Bénéficiant d’un marché florissant, le drone s’impose comme l’objet “in” de cette nouvelle année. Néanmoins, un cadre est nécessaire à son insertion dans l’espace aérien français. En découle une réglementation à la hâte qui tente de suivre les abondantes innovations technologiques.
140 000 passagers bloqués, un million de vols affectés. Le 20 décembre 2018, l’aéroport londonien de Gatwick ferme près de trente-six heures à cause du survol d’un drone. Lourd bilan pour un engin de moins d’un mètre. Si aucun incident de cette ampleur n’a été observé sur le territoire français, il convient de s’interroger sur la façon dont les drones sont intégrés et contrôlés dans notre espace aérien.

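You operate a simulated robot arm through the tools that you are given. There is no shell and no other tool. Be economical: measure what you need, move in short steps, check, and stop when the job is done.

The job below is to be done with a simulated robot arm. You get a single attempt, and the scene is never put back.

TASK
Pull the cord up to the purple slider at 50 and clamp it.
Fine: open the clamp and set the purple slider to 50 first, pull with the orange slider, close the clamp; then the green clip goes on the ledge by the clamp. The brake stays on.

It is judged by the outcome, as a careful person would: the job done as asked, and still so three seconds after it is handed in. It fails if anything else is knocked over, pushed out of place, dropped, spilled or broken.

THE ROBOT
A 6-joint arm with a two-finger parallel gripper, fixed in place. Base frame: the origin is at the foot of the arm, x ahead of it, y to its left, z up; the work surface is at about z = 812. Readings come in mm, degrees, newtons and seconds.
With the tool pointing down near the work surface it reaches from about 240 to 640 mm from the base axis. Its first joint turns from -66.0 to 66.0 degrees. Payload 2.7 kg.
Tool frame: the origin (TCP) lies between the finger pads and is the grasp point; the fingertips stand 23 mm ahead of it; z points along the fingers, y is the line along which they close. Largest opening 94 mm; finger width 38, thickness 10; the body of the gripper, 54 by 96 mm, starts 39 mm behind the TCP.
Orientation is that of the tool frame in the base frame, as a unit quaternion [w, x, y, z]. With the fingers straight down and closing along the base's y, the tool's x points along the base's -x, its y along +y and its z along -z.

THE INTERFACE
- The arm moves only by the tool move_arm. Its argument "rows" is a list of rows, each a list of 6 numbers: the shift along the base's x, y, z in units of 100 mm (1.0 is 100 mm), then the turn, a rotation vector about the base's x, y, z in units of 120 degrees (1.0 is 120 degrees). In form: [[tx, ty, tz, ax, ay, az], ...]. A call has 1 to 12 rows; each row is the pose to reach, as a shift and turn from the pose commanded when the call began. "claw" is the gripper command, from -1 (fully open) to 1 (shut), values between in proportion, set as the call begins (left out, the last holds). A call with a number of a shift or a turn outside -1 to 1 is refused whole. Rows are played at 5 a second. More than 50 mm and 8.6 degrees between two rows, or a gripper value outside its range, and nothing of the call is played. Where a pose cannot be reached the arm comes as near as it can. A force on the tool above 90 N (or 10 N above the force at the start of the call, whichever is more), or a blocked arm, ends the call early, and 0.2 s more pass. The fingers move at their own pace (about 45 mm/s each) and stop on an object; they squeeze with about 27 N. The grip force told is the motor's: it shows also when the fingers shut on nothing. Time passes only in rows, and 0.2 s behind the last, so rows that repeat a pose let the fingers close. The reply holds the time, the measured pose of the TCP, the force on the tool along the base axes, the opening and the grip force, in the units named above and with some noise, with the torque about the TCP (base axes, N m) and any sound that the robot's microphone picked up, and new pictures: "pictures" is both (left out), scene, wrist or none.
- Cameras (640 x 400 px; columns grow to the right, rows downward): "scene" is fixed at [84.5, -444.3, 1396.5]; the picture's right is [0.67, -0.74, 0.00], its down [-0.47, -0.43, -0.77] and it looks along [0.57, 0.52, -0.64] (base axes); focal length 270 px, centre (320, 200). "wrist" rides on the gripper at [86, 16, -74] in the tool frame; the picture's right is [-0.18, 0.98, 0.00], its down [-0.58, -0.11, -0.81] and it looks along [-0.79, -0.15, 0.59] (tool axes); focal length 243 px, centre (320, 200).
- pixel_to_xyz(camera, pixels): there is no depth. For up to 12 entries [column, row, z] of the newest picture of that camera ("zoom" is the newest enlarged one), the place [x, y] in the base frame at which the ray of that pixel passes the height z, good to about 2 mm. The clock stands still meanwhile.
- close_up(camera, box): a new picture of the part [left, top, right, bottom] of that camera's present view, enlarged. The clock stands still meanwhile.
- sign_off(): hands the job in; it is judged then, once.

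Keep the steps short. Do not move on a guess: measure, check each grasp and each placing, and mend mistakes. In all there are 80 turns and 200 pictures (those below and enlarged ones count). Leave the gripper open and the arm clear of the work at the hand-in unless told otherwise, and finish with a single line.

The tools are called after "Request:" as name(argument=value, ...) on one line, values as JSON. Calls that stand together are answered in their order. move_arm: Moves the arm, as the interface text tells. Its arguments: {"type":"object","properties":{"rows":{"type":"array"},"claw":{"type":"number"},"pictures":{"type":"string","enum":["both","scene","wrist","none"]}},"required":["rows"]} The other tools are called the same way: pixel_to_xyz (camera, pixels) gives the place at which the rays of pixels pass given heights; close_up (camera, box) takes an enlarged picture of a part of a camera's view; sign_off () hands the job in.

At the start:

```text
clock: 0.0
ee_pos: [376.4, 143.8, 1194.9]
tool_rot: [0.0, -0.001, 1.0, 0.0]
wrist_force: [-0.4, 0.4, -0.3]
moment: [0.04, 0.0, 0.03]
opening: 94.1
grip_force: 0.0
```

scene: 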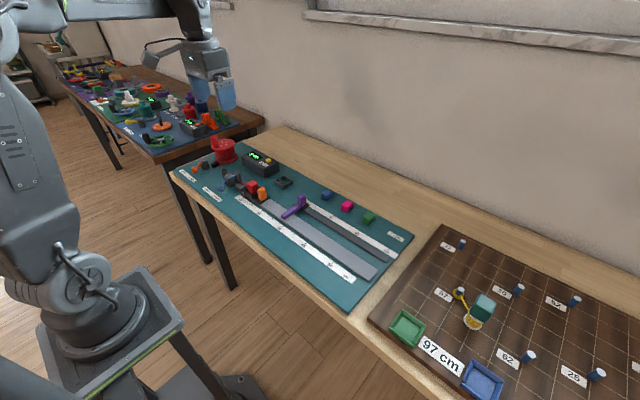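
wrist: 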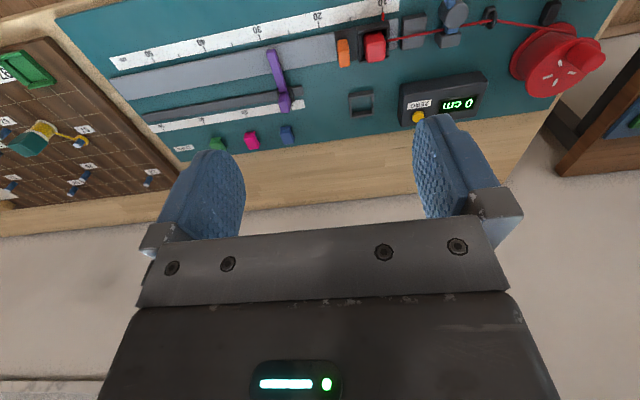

Piloter un drone en extérieur est considéré comme une activité aérienne. Elle s’inscrit donc dans le cadre réglementaire posé par la Direction générale de l’aviation civile (DGAC), rattachée au ministère de la Transition écologique. En France, la loi interdit aux drones civils de voler à plus de 150 mètres et de survoler des agglomérations et des sites sensibles ou protégés tels que les bases militaires, les centrales nucléaires, ou les aéroports. Une réglementation essentielle, au vu de l’étude menée par le programme européen SESAR (Single european sky ATM research) qui prévoit sept millions de drones de loisirs et plus de 415 000 drones commerciaux dans le ciel européen d’ici à 2050. Cela fait beaucoup pour un espace déjà encombré. Si chaque pays de l’Union possède sa propre loi, l’Agence européenne pour la sécurité aérienne (EASA) projette pour 2019 une réglementation globale. « À terme, le but serait de maîtriser un espace aérien sécurisé, appelé “U-space”, au sein duquel les drones auraient toute leur place », décrit Jim Sharples, ingénieur de la Chaire « Systèmes de drones » de l’École nationale d’aviation civile (ENAC). Un objectif encore lointain.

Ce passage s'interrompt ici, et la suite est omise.